## Extract
= = = = =

Maybe to ask the question another way, why is Kaspi able to consistently get 40%+ net income margin, while MELI is in the single digits?

To quote Bezos, “Your margin is my opportunity.”

If MELI is going head to head with Temu in Mexico, how are they going to compete to get the market share? Temu already has the lowest prices of anybody, where people cannot believe their prices… it’s so much so that it seems that a lot of the controversy is that people think the company sells at a loss to collect data and that they are selling the user’s data or using it for other nefarious purposes.

Checking out the ratings of the two apps in the iPhone store,

MELI #160 in shopping, 4.8 rating
Temu #1 in shopping, 4.7 rating

My concern is if Temu has lower prices, and is already number one in the App Store and encroaching on Meli’s turf in Latin America it’s going to present a large competitive threat. Or where is the moat for MELI’s product in Mexico?

= = = = =

## Data
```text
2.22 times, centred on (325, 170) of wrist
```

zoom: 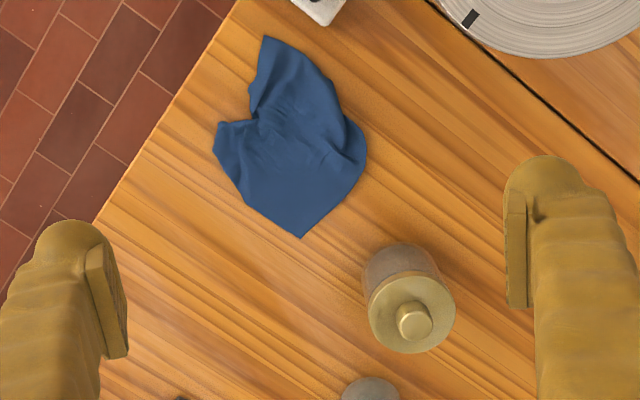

= = = = =

## Goals
1. Provide the original wording of the extract from "Maybe to ask" as far as "other nefarious purposes.".
2. Write what comes next in the extract.

## Answers to the exercises
1.
Maybe to ask the question another way, why is Kaspi able to consistently get 40%+ net income margin, while MELI is in the single digits?

To quote Bezos, “Your margin is my opportunity.”

If MELI is going head to head with Temu in Mexico, how are they going to compete to get the market share? Temu already has the lowest prices of anybody, where people cannot believe their prices… it’s so much so that it seems that a lot of the controversy is that people think the company sells at a loss to collect data and that they are selling the user’s data or using it for other nefarious purposes.

2.
Possibly MELI is offering higher quality products then Temu, or a more localized experience. Seems a lot of the criticism of Temu is on the quality and being cheap knockoffs.

if MELI’s don’t grow quite as fast as PDD’s, I think they’ll be more predictable and I think there’s less risk of a blowup or problem.

I definitely see your point here, MELI feels like the safer of the companies and there’s less fraud risk and less controversy. I haven’t looked into MELI’s management much, but have read other people on the board mentioning they have a great team. There does feel like a boom/bust risk with PDD, and part of the reason I am not an investor there.

Yep, I’m not investing in PDD or KSPI for these country related reasons as well.

Just trying to understand how the combination of Brazil, Argentina, and Mexico is superior? From what I gather about 25% of revenue for MELI is Argentina which sounds like it’s in the midst of a political and economic crisis.

If we are already saying their numbers would have been X instead of Y, if only not for Argentina, this seems like there’s a fair amount of country related risk?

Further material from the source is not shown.